Greg Sargent has moved to his news digs over in TPM land, but the transition has neither slowed him down nor dulled the keenness of his discernment.  He's got some bad news for any of us who might have been hoping for a more dignified presidential race in 2008:

If you were hoping that the press coverage of the 2008 Presidential race wasn't going to be marred by the vacuousness and childishness that saturated the coverage of the 2004 and 2000 contests, guess what: It is.

The signs are already everywhere. Check out, for instance, the coverage of Senator Barack Obama's entry into the race yesterday. It was shot through with efforts to portray Hillary Clinton as "threatened" by Obama — which would be fine but for the fact that these efforts were deeply, almost comically foolish. Here's the New York Times's Anne Kornblut, yukking it up on the paper's Caucus blog as she struggled to make this case:

So what does Senator Hillary Rodham Clinton think of Senator Barack Obama’s exploratory entry into the 2008 race? Or, for that matter, her very recent trip to Iraq?

As of Tuesday evening, she wasn’t saying. Brushing past reporters in the Senate, Mrs. Clinton — conspicuously talking into her cell phone; whether there was anyone on the other end of the line, or not, could not be confirmed — went into the chamber to vote, then posed for an all-ladies photograph with Diane Sawyer and female senators.

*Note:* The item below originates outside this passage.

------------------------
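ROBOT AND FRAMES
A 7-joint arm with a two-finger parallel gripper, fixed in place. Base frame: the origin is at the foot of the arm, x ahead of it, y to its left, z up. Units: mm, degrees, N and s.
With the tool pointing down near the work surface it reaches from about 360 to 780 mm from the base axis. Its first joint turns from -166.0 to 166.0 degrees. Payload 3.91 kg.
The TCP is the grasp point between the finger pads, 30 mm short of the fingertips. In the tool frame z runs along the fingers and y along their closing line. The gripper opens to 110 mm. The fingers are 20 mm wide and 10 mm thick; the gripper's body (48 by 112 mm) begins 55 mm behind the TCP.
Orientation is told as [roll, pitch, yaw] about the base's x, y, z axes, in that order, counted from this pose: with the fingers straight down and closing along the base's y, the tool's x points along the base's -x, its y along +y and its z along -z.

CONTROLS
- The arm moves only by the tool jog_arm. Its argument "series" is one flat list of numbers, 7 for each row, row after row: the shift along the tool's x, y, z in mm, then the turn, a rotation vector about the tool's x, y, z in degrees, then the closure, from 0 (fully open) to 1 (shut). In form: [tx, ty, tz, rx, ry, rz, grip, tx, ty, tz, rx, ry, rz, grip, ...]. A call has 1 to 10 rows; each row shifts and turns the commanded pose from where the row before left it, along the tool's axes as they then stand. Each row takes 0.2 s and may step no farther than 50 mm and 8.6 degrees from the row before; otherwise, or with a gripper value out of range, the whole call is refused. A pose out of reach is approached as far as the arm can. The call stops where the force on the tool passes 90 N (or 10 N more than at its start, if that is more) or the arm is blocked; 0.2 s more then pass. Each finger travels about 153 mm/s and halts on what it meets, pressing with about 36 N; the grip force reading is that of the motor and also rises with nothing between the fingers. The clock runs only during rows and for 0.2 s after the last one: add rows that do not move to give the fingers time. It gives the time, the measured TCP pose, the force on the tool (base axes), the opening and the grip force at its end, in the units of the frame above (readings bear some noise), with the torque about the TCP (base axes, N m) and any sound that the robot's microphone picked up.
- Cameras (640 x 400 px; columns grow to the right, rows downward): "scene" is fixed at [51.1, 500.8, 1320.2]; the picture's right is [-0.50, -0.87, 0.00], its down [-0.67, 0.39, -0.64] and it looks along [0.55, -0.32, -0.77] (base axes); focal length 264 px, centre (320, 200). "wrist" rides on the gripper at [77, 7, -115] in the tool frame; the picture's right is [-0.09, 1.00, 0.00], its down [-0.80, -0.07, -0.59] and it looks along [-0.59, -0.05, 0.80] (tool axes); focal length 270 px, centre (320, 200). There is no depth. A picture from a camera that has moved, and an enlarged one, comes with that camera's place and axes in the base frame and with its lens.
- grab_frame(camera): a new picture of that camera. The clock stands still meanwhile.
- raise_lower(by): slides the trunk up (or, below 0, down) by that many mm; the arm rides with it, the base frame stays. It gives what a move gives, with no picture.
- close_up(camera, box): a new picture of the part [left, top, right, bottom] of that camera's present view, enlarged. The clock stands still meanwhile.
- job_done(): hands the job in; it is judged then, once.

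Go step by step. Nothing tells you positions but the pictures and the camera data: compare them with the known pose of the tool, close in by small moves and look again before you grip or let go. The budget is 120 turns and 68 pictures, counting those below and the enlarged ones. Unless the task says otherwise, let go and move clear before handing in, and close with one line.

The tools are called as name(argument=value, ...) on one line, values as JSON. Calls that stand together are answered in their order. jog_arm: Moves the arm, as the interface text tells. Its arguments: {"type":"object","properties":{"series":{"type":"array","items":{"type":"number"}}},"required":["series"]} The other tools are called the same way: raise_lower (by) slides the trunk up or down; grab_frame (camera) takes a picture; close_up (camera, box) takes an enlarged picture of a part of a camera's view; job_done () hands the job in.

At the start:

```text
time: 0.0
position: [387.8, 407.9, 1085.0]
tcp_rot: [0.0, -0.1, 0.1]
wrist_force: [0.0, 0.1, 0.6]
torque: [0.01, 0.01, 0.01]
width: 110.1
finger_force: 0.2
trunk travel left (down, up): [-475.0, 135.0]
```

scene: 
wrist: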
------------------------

Ah, yes, it's the return of Mean Girls Media!  How thrilling!  ("Hillary acted like she was talking on the phone, but nobody likes her, so, really, who could she be talking to?  Did you see how huge her butt looked in that skirt?  Oh, my god, she's sooooooo gross…")  Well, gosh, has it really been that long since 2004 already?  My how time flies!

For f*ck's sake, Anne Kornblut.  Nicole freaking Richie could write better political commentary than that.  On Vicodin.  In the dark.

That's not the end of it, though.

 Indeed, the press corps and cable TV went mad yesterday trying to prove that Clinton had canceled her post-Iraq-trip press conference yesterday because she was worried about being eclipsed by Obama's announcement.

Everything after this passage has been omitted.